What you are asked to do: Transcribe each line exactly.

::::::

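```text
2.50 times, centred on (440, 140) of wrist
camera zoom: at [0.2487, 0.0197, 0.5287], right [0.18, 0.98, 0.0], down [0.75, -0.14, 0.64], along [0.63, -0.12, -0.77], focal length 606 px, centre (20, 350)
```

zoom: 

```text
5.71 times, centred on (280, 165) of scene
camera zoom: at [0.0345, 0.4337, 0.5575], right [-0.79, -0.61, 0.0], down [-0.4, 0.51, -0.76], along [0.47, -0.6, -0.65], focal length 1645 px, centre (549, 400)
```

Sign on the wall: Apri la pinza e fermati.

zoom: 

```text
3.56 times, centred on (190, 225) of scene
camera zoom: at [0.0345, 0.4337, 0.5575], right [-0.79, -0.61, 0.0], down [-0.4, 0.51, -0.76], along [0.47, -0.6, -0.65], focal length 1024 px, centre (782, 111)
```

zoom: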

::::::

Full answer:
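```text
2.50 times, centred on (440, 140) of wrist
camera zoom: at [0.2487, 0.0197, 0.5287], right [0.18, 0.98, 0.0], down [0.75, -0.14, 0.64], along [0.63, -0.12, -0.77], focal length 606 px, centre (20, 350)
```

zoom: 

```text
5.71 times, centred on (280, 165) of scene
camera zoom: at [0.0345, 0.4337, 0.5575], right [-0.79, -0.61, 0.0], down [-0.4, 0.51, -0.76], along [0.47, -0.6, -0.65], focal length 1645 px, centre (549, 400)
```

Sign on the wall: Apri la pinza e fermati.

zoom: 

```text
3.56 times, centred on (190, 225) of scene
camera zoom: at [0.0345, 0.4337, 0.5575], right [-0.79, -0.61, 0.0], down [-0.4, 0.51, -0.76], along [0.47, -0.6, -0.65], focal length 1024 px, centre (782, 111)
```

zoom: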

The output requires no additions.